## Task prompt
Leave the pictures out, and retype all of the material exactly as written.

## Supplied data
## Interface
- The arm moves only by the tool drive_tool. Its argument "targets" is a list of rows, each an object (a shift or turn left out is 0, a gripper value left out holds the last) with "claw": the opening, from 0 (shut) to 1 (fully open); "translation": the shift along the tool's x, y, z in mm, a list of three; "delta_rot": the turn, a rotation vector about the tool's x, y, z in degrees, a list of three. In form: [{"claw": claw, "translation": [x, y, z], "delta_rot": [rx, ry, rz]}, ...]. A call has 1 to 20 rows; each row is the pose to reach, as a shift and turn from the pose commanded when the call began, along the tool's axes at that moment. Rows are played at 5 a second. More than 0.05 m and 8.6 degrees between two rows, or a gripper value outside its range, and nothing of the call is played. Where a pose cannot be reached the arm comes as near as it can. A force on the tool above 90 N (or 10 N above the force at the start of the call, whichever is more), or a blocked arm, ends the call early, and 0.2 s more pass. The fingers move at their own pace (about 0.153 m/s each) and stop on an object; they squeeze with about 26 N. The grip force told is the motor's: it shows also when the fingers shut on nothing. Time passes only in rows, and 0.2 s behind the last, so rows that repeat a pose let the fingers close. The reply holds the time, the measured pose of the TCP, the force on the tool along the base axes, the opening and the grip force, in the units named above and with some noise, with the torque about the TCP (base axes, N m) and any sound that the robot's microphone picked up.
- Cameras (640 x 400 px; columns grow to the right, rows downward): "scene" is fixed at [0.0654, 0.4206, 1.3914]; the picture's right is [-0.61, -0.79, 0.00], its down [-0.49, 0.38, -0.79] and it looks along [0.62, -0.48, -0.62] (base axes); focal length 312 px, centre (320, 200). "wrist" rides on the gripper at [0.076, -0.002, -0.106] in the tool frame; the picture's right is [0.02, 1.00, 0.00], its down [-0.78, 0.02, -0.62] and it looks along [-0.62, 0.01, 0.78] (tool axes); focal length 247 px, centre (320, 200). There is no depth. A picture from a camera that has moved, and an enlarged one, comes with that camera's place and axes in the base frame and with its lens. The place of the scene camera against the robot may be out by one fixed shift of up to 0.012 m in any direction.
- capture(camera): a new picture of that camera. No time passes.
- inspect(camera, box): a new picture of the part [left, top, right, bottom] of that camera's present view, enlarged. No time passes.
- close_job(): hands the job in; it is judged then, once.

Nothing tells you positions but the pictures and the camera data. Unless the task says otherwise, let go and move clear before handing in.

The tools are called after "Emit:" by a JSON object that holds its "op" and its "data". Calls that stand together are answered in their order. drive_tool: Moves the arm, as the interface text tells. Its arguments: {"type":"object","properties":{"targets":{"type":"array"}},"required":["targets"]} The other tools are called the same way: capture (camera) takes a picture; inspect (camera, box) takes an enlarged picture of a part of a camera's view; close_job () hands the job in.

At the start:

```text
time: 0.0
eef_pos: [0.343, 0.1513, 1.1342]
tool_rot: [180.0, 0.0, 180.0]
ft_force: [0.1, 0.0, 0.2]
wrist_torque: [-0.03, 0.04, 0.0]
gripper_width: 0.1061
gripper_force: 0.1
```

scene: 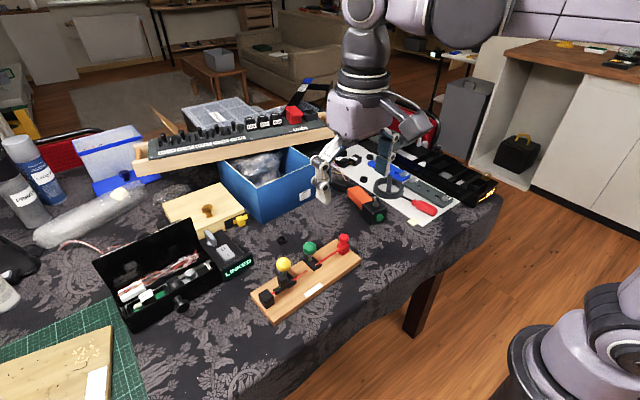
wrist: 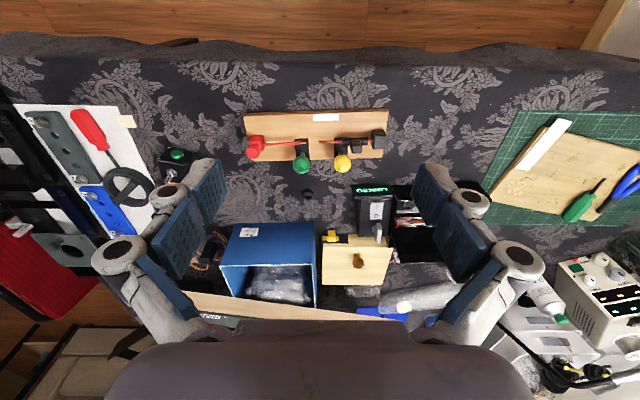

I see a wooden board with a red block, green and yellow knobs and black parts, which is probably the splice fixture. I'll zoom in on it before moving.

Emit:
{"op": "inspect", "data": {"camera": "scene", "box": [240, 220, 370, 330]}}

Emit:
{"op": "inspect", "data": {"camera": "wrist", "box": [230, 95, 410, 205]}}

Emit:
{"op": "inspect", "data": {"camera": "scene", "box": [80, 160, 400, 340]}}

## Response to the task
## Interface
- The arm moves only by the tool drive_tool. Its argument "targets" is a list of rows, each an object (a shift or turn left out is 0, a gripper value left out holds the last) with "claw": the opening, from 0 (shut) to 1 (fully open); "translation": the shift along the tool's x, y, z in mm, a list of three; "delta_rot": the turn, a rotation vector about the tool's x, y, z in degrees, a list of three. In form: [{"claw": claw, "translation": [x, y, z], "delta_rot": [rx, ry, rz]}, ...]. A call has 1 to 20 rows; each row is the pose to reach, as a shift and turn from the pose commanded when the call began, along the tool's axes at that moment. Rows are played at 5 a second. More than 0.05 m and 8.6 degrees between two rows, or a gripper value outside its range, and nothing of the call is played. Where a pose cannot be reached the arm comes as near as it can. A force on the tool above 90 N (or 10 N above the force at the start of the call, whichever is more), or a blocked arm, ends the call early, and 0.2 s more pass. The fingers move at their own pace (about 0.153 m/s each) and stop on an object; they squeeze with about 26 N. The grip force told is the motor's: it shows also when the fingers shut on nothing. Time passes only in rows, and 0.2 s behind the last, so rows that repeat a pose let the fingers close. The reply holds the time, the measured pose of the TCP, the force on the tool along the base axes, the opening and the grip force, in the units named above and with some noise, with the torque about the TCP (base axes, N m) and any sound that the robot's microphone picked up.
- Cameras (640 x 400 px; columns grow to the right, rows downward): "scene" is fixed at [0.0654, 0.4206, 1.3914]; the picture's right is [-0.61, -0.79, 0.00], its down [-0.49, 0.38, -0.79] and it looks along [0.62, -0.48, -0.62] (base axes); focal length 312 px, centre (320, 200). "wrist" rides on the gripper at [0.076, -0.002, -0.106] in the tool frame; the picture's right is [0.02, 1.00, 0.00], its down [-0.78, 0.02, -0.62] and it looks along [-0.62, 0.01, 0.78] (tool axes); focal length 247 px, centre (320, 200). There is no depth. A picture from a camera that has moved, and an enlarged one, comes with that camera's place and axes in the base frame and with its lens. The place of the scene camera against the robot may be out by one fixed shift of up to 0.012 m in any direction.
- capture(camera): a new picture of that camera. No time passes.
- inspect(camera, box): a new picture of the part [left, top, right, bottom] of that camera's present view, enlarged. No time passes.
- close_job(): hands the job in; it is judged then, once.

Nothing tells you positions but the pictures and the camera data. Unless the task says otherwise, let go and move clear before handing in.

The tools are called after "Emit:" by a JSON object that holds its "op" and its "data". Calls that stand together are answered in their order. drive_tool: Moves the arm, as the interface text tells. Its arguments: {"type":"object","properties":{"targets":{"type":"array"}},"required":["targets"]} The other tools are called the same way: capture (camera) takes a picture; inspect (camera, box) takes an enlarged picture of a part of a camera's view; close_job () hands the job in.

At the start:

```text
time: 0.0
eef_pos: [0.343, 0.1513, 1.1342]
tool_rot: [180.0, 0.0, 180.0]
ft_force: [0.1, 0.0, 0.2]
wrist_torque: [-0.03, 0.04, 0.0]
gripper_width: 0.1061
gripper_force: 0.1
```

scene: 
wrist: 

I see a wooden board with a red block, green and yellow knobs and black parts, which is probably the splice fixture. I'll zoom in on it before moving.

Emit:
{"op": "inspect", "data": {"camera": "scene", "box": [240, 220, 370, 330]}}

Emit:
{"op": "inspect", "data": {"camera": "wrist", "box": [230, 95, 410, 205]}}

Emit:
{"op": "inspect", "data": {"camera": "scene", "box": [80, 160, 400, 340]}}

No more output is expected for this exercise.